O que o compõe, atrelado ao nome que já diz tudo e mais um pouco? Cadeira de balanço, plantas em profusão, filtro de barro, tapetes de crochê, mantas de sofá e redes. São peças de evidente memória afetiva, de um tempo sem internet, um tempo mais lento e contemplativo que a sociedade moderna subtraiu. Não se trata de romantismo tolo, de celebrar o passado em oposição ao presente, mas atire a primeira pedra quem não tem saudade daquele cotidiano mais pacato, com jeitão de interior — ao modo, enfim, dos pais de nossos pais, dos avós de nossos pais.
Pode-se medir o interesse pela onda — que se anuncia firme e forte em 2024 — pelo sucesso das hashtags a se espalhar pelo Instagram, palco eletrônico afeito a postar fotos. Uma simples busca por “casa de vó” entrega mais de 500 000 publicações. E pululam ambientes multicoloridos, como os da badalada decoradora e influencer Paula Amorim, na contramão da explosão do minimalismo escandinavo, quase sempre entre o branco e o cinza, de ângulos retos, que dominava os gostos até muito recentemente. A bússola mudou.
Nessa modalidade afetiva de arrumação, a funcionalidade muitas vezes cede espaço à busca por ambientes que costuram lembranças. Vale sobretudo o que a memória informa, a forma e não a função. É como se, mal comparando, voltássemos a ouvir música em vitrolas e não mais pelo Spotify. “A ideia de que elegância está atrelada ao minimalismo colonizou nosso olhar”, diz a arquiteta Marina Fontes, fundadora da Hibisco Arquitetura, de Brasília, escritório afeito a manter móveis antigos com zelo, de modo a oferecer um desenho vintage.

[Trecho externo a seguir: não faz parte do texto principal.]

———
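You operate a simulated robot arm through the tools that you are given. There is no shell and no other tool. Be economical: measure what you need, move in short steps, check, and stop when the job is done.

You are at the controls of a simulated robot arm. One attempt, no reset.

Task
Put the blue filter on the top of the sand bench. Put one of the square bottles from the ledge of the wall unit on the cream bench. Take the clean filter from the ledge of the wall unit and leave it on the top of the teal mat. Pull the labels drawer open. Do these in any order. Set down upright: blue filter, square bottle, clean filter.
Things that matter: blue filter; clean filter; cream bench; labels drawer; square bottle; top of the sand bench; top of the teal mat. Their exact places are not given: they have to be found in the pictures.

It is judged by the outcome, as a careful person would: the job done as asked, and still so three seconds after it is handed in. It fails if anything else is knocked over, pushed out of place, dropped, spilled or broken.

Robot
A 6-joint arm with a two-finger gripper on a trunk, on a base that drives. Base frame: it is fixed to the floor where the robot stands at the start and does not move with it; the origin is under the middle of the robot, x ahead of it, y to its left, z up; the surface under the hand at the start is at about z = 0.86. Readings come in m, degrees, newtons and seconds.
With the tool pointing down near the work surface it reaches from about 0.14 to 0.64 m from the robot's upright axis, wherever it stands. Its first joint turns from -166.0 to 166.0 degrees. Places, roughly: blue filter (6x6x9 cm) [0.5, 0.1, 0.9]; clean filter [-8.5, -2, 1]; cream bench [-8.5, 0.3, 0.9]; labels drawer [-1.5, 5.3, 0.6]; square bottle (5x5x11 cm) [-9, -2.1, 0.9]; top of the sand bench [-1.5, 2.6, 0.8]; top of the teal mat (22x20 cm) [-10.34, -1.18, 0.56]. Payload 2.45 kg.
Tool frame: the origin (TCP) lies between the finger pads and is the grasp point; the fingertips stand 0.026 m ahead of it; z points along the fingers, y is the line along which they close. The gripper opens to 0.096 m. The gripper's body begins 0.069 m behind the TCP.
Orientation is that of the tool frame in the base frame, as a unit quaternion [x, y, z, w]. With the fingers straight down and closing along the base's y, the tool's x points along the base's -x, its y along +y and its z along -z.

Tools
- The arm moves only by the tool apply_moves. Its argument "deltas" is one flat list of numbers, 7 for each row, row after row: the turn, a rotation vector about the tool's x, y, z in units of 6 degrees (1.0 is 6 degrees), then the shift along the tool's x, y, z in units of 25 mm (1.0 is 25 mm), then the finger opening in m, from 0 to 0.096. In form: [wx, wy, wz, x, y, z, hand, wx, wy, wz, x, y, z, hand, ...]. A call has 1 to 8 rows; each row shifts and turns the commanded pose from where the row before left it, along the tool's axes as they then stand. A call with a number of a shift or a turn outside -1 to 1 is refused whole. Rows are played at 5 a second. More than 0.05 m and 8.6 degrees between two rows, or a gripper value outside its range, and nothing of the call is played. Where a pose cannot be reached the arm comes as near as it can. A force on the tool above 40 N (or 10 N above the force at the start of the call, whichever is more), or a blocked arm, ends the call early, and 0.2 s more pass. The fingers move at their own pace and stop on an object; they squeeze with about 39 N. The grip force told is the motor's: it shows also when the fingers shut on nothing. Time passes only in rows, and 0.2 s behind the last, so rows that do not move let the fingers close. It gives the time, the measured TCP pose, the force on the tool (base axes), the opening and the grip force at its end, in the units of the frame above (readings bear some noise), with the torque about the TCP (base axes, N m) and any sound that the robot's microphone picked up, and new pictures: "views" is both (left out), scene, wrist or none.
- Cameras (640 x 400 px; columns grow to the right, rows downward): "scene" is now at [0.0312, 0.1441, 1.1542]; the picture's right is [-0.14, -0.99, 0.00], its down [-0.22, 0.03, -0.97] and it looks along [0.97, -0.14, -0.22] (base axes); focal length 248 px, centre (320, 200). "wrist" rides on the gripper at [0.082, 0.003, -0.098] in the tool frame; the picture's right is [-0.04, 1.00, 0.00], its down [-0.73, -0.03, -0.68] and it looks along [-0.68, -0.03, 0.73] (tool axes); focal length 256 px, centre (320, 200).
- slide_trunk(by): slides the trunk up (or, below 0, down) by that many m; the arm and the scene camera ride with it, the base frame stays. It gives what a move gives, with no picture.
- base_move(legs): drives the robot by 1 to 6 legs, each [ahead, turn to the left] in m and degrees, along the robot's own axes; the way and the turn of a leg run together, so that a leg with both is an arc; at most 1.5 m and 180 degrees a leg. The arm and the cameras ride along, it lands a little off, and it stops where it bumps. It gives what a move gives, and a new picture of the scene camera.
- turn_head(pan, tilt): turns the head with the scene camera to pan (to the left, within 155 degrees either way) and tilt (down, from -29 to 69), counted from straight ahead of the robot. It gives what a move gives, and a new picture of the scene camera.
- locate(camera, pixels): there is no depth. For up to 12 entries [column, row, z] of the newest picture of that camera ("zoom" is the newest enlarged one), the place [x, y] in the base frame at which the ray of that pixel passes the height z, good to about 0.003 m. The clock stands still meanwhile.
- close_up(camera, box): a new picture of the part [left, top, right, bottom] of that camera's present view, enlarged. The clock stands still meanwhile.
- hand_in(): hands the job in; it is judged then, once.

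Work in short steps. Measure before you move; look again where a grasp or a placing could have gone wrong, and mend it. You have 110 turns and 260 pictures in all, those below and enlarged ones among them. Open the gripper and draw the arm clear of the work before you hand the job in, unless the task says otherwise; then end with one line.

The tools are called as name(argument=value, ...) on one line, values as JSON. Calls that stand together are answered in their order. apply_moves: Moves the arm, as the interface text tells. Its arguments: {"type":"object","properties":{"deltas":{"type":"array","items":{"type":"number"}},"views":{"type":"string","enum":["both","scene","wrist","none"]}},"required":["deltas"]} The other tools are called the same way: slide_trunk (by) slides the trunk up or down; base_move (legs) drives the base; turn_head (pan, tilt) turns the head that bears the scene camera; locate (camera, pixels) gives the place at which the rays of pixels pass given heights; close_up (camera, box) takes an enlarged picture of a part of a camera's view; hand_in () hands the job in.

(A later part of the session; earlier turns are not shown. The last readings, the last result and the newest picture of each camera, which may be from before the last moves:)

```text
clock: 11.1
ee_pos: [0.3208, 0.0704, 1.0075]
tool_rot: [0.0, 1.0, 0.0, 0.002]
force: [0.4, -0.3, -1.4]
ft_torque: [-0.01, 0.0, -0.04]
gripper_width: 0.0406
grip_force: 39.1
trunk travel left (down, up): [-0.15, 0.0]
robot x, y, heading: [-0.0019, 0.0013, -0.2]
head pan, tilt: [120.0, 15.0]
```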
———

Há uma explicação psicológica pela preferência. “Estamos em um momento de repensar valores e condições de vida, priorizando os vínculos afetivos e reavaliando o sentido do morar como o lugar que nos conecta às nossas raízes”, diz Ana Paula Coelho de Carvalho, professora da pós-graduação em design de interiores do Senac de São Paulo. Trata-se, portanto, muito mais do que mera afinidade de estilo.
Em diversas culturas, como reflexo do acolhimento promovido pela residência dos avós, sonhar com a casa da família tem significado seminal. Representa o conforto da nostalgia, em que as coisas funcionavam bem, mas também de segurança ante os problemas do dia a dia. É como colo. Na China, devanear durante a noite com a casa da avó é indício de algo auspicioso, de sorte, prosperidade e equilíbrio na vida. Na Espanha, traduz os laços da memória, a promessa de que as tradições e heranças não serão esquecidas. “Não são os objetos isolados, mas o contexto e sua composição harmônica que ditam a atmosfera pretendida”, afirma Ana Paula, do Senac.
O resultado, do ponto de vista da residência, dá as mãos a uma das mais belas frases do cancioneiro popular americano, da toada The Ballad of Frankie Lee and Judas Priest, de Bob Dylan, do álbum John Wesley Harding: “Que tipo de casa é essa”, ele disse / Onde eu vim perambular? / Não é uma casa, disse Judas Priest / Não é uma casa… É um lar”. Assim são as casas das vovós.